[What you will do] Write out the listing below without alteration, omitting its pictures.
* START *
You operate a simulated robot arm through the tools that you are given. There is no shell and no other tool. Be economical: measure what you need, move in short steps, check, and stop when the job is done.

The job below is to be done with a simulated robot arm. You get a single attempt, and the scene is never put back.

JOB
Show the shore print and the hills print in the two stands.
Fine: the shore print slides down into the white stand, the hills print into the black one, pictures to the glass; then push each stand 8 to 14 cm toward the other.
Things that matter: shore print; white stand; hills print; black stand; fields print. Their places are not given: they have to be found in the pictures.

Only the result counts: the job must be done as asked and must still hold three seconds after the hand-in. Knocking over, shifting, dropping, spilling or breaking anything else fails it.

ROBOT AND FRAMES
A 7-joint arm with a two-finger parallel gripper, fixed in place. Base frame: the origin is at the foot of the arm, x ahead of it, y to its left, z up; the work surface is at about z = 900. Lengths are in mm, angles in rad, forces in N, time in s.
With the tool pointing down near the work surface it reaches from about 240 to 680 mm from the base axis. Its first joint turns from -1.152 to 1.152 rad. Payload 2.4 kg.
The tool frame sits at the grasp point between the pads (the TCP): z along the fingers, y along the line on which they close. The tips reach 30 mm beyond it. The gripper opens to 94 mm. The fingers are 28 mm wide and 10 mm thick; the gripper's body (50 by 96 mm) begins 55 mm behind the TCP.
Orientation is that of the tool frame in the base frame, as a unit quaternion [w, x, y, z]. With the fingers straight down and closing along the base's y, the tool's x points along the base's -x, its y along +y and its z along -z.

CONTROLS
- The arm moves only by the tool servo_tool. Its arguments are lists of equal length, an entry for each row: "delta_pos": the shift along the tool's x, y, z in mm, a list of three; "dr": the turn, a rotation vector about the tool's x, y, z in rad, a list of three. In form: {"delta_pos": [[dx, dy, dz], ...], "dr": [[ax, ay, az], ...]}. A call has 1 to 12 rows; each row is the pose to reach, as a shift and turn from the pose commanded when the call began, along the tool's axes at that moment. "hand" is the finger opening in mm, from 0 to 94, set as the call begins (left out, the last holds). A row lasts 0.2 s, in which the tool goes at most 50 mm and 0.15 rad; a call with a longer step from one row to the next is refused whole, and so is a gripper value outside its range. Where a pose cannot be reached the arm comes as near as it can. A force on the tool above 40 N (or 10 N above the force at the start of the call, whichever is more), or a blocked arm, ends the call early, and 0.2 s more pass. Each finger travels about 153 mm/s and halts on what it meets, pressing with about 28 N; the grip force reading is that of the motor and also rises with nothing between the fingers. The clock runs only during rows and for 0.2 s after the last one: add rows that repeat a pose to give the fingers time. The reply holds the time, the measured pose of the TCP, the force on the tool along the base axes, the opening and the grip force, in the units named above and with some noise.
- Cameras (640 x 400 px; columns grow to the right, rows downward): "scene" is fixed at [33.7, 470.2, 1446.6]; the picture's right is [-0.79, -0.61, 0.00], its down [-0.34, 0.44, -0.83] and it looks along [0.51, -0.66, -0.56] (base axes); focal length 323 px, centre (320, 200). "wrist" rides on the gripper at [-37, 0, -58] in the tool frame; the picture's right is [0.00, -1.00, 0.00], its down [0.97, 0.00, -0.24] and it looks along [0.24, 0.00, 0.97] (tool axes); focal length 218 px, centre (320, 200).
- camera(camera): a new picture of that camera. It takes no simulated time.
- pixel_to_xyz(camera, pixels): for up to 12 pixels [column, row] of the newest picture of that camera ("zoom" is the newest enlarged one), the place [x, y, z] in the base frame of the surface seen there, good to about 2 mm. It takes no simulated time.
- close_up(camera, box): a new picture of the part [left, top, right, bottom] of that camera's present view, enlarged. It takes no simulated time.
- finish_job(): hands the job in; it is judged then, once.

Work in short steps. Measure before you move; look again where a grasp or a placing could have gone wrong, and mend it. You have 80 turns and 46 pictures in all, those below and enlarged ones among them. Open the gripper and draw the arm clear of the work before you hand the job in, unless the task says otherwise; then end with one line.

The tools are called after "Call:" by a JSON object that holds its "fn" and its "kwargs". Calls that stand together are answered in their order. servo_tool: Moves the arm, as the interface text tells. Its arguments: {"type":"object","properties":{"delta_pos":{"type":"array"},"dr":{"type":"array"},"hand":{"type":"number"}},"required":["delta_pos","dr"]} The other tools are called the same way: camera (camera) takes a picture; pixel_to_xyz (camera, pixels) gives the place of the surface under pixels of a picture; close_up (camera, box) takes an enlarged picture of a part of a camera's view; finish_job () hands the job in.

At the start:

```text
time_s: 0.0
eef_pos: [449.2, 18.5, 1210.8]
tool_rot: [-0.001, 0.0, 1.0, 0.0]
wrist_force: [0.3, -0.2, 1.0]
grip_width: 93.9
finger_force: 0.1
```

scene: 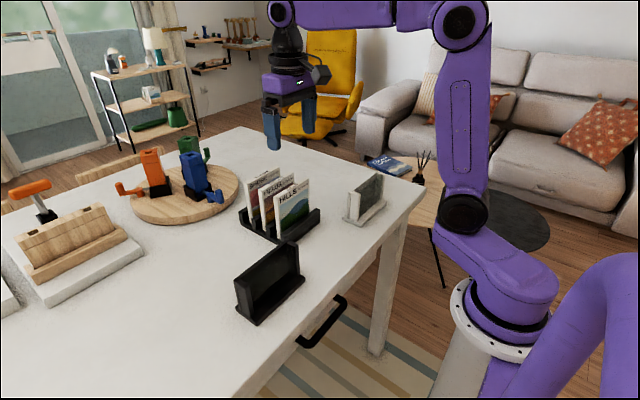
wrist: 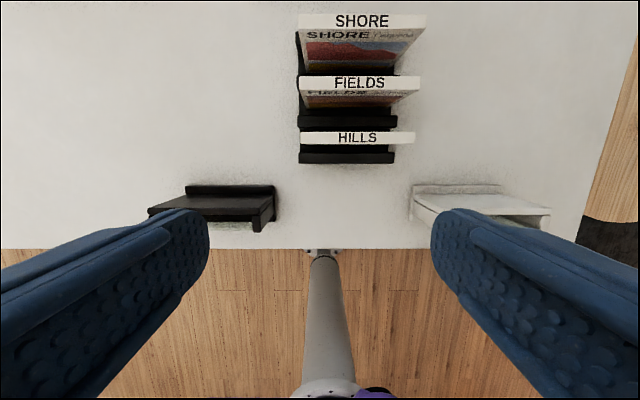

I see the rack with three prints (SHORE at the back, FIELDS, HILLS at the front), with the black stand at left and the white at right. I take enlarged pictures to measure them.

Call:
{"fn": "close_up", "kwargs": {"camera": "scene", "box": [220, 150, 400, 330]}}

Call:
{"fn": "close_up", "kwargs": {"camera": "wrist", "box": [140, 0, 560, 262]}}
* END *
[Answer for the task]
You operate a simulated robot arm through the tools that you are given. There is no shell and no other tool. Be economical: measure what you need, move in short steps, check, and stop when the job is done.

The job below is to be done with a simulated robot arm. You get a single attempt, and the scene is never put back.

JOB
Show the shore print and the hills print in the two stands.
Fine: the shore print slides down into the white stand, the hills print into the black one, pictures to the glass; then push each stand 8 to 14 cm toward the other.
Things that matter: shore print; white stand; hills print; black stand; fields print. Their places are not given: they have to be found in the pictures.

Only the result counts: the job must be done as asked and must still hold three seconds after the hand-in. Knocking over, shifting, dropping, spilling or breaking anything else fails it.

ROBOT AND FRAMES
A 7-joint arm with a two-finger parallel gripper, fixed in place. Base frame: the origin is at the foot of the arm, x ahead of it, y to its left, z up; the work surface is at about z = 900. Lengths are in mm, angles in rad, forces in N, time in s.
With the tool pointing down near the work surface it reaches from about 240 to 680 mm from the base axis. Its first joint turns from -1.152 to 1.152 rad. Payload 2.4 kg.
The tool frame sits at the grasp point between the pads (the TCP): z along the fingers, y along the line on which they close. The tips reach 30 mm beyond it. The gripper opens to 94 mm. The fingers are 28 mm wide and 10 mm thick; the gripper's body (50 by 96 mm) begins 55 mm behind the TCP.
Orientation is that of the tool frame in the base frame, as a unit quaternion [w, x, y, z]. With the fingers straight down and closing along the base's y, the tool's x points along the base's -x, its y along +y and its z along -z.

CONTROLS
- The arm moves only by the tool servo_tool. Its arguments are lists of equal length, an entry for each row: "delta_pos": the shift along the tool's x, y, z in mm, a list of three; "dr": the turn, a rotation vector about the tool's x, y, z in rad, a list of three. In form: {"delta_pos": [[dx, dy, dz], ...], "dr": [[ax, ay, az], ...]}. A call has 1 to 12 rows; each row is the pose to reach, as a shift and turn from the pose commanded when the call began, along the tool's axes at that moment. "hand" is the finger opening in mm, from 0 to 94, set as the call begins (left out, the last holds). A row lasts 0.2 s, in which the tool goes at most 50 mm and 0.15 rad; a call with a longer step from one row to the next is refused whole, and so is a gripper value outside its range. Where a pose cannot be reached the arm comes as near as it can. A force on the tool above 40 N (or 10 N above the force at the start of the call, whichever is more), or a blocked arm, ends the call early, and 0.2 s more pass. Each finger travels about 153 mm/s and halts on what it meets, pressing with about 28 N; the grip force reading is that of the motor and also rises with nothing between the fingers. The clock runs only during rows and for 0.2 s after the last one: add rows that repeat a pose to give the fingers time. The reply holds the time, the measured pose of the TCP, the force on the tool along the base axes, the opening and the grip force, in the units named above and with some noise.
- Cameras (640 x 400 px; columns grow to the right, rows downward): "scene" is fixed at [33.7, 470.2, 1446.6]; the picture's right is [-0.79, -0.61, 0.00], its down [-0.34, 0.44, -0.83] and it looks along [0.51, -0.66, -0.56] (base axes); focal length 323 px, centre (320, 200). "wrist" rides on the gripper at [-37, 0, -58] in the tool frame; the picture's right is [0.00, -1.00, 0.00], its down [0.97, 0.00, -0.24] and it looks along [0.24, 0.00, 0.97] (tool axes); focal length 218 px, centre (320, 200).
- camera(camera): a new picture of that camera. It takes no simulated time.
- pixel_to_xyz(camera, pixels): for up to 12 pixels [column, row] of the newest picture of that camera ("zoom" is the newest enlarged one), the place [x, y, z] in the base frame of the surface seen there, good to about 2 mm. It takes no simulated time.
- close_up(camera, box): a new picture of the part [left, top, right, bottom] of that camera's present view, enlarged. It takes no simulated time.
- finish_job(): hands the job in; it is judged then, once.

Work in short steps. Measure before you move; look again where a grasp or a placing could have gone wrong, and mend it. You have 80 turns and 46 pictures in all, those below and enlarged ones among them. Open the gripper and draw the arm clear of the work before you hand the job in, unless the task says otherwise; then end with one line.

The tools are called after "Call:" by a JSON object that holds its "fn" and its "kwargs". Calls that stand together are answered in their order. servo_tool: Moves the arm, as the interface text tells. Its arguments: {"type":"object","properties":{"delta_pos":{"type":"array"},"dr":{"type":"array"},"hand":{"type":"number"}},"required":["delta_pos","dr"]} The other tools are called the same way: camera (camera) takes a picture; pixel_to_xyz (camera, pixels) gives the place of the surface under pixels of a picture; close_up (camera, box) takes an enlarged picture of a part of a camera's view; finish_job () hands the job in.

At the start:

```text
time_s: 0.0
eef_pos: [449.2, 18.5, 1210.8]
tool_rot: [-0.001, 0.0, 1.0, 0.0]
wrist_force: [0.3, -0.2, 1.0]
grip_width: 93.9
finger_force: 0.1
```

scene: 
wrist: 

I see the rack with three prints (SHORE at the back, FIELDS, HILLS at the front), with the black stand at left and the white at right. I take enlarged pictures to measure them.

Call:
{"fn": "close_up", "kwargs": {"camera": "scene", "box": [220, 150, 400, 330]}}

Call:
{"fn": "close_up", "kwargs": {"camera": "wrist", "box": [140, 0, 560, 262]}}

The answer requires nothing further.